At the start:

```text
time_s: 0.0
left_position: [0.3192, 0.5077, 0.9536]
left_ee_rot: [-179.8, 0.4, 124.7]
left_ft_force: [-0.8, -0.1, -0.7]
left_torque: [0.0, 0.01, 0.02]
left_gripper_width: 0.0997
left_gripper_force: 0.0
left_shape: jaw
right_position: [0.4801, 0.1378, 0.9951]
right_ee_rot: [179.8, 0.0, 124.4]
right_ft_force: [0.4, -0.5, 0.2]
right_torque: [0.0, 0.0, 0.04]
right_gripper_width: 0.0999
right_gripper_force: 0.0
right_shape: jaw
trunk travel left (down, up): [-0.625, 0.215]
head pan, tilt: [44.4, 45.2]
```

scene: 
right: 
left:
====
§ YOUR OBJECTIVE
Quote the entire listing above exactly.

§ SOLUTION TO THIS EXERCISE
At the start:

```text
time_s: 0.0
left_position: [0.3192, 0.5077, 0.9536]
left_ee_rot: [-179.8, 0.4, 124.7]
left_ft_force: [-0.8, -0.1, -0.7]
left_torque: [0.0, 0.01, 0.02]
left_gripper_width: 0.0997
left_gripper_force: 0.0
left_shape: jaw
right_position: [0.4801, 0.1378, 0.9951]
right_ee_rot: [179.8, 0.0, 124.4]
right_ft_force: [0.4, -0.5, 0.2]
right_torque: [0.0, 0.0, 0.04]
right_gripper_width: 0.0999
right_gripper_force: 0.0
right_shape: jaw
trunk travel left (down, up): [-0.625, 0.215]
head pan, tilt: [44.4, 45.2]
```

scene: 
right: 
left:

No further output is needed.